231:35 Federal appeals court rules that inmate/prison
law librarian, allowed computer in his cell by prison officials, had a
right to aid mentally retarded inmate in preparing legal documents; prison
employees not entitled to qualified immunity for seizing legal documents
from law librarian's cell and disciplining him for possessing them. Newell
v.
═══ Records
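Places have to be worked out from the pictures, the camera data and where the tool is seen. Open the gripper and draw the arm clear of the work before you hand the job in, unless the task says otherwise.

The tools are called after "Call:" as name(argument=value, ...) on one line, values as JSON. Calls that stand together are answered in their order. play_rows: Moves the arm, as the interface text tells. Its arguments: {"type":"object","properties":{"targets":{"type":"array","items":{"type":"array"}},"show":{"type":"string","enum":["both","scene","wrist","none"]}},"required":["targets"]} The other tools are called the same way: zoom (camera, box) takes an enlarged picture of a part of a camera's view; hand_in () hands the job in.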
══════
Sauser, 64 F.3d 1416 (9th Cir. 1995).
218:23 Federal trial judge, hoping to make
the "message" clear to prisoner who filed multiple frivolous
lawsuits, confiscates any computer, word processor or typewriter prisoner
has, imposes $5,000 monetary sanction (to be collected by attachment of
prisoner's commissary funds and future prison earnings), and orders that
prisoner state, on the outside of each envelope of outgoing mail, that
he has been "enjoined from asserting fraudulent personal injury claims."
Williams v. Revlon Co., 156 F.R.D. 39 (S.D.N.Y. 1994).
Prisoner's rights were not violated by prison's
confiscation of unauthorized computer disks on which he had placed legal
materials pertaining to his appeal; prisoner was not allowed to possess
the disks or use prison computers, so prison authorities properly confiscated
the disks. Bryant v. Muth, 994 F.2d 1082 (4th Cir. 1993).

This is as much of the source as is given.